▶ **Provided data**

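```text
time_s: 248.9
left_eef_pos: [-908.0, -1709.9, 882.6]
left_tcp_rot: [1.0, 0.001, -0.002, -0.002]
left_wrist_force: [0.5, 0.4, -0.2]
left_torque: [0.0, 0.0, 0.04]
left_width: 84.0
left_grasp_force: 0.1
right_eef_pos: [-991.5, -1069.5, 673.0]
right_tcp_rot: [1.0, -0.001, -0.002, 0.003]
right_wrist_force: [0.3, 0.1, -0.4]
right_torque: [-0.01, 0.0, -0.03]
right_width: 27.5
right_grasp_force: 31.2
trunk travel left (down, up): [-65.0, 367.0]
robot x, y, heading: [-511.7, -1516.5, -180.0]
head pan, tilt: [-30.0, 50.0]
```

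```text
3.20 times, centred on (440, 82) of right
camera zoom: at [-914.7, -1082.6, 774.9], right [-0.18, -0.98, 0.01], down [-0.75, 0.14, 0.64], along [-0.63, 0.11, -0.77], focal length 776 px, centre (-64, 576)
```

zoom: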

▶ **Task instructions**
Please reproduce every line of the material word for word.

▶ **Written answer**
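```text
time_s: 248.9
left_eef_pos: [-908.0, -1709.9, 882.6]
left_tcp_rot: [1.0, 0.001, -0.002, -0.002]
left_wrist_force: [0.5, 0.4, -0.2]
left_torque: [0.0, 0.0, 0.04]
left_width: 84.0
left_grasp_force: 0.1
right_eef_pos: [-991.5, -1069.5, 673.0]
right_tcp_rot: [1.0, -0.001, -0.002, 0.003]
right_wrist_force: [0.3, 0.1, -0.4]
right_torque: [-0.01, 0.0, -0.03]
right_width: 27.5
right_grasp_force: 31.2
trunk travel left (down, up): [-65.0, 367.0]
robot x, y, heading: [-511.7, -1516.5, -180.0]
head pan, tilt: [-30.0, 50.0]
```

```text
3.20 times, centred on (440, 82) of right
camera zoom: at [-914.7, -1082.6, 774.9], right [-0.18, -0.98, 0.01], down [-0.75, 0.14, 0.64], along [-0.63, 0.11, -0.77], focal length 776 px, centre (-64, 576)
```

zoom: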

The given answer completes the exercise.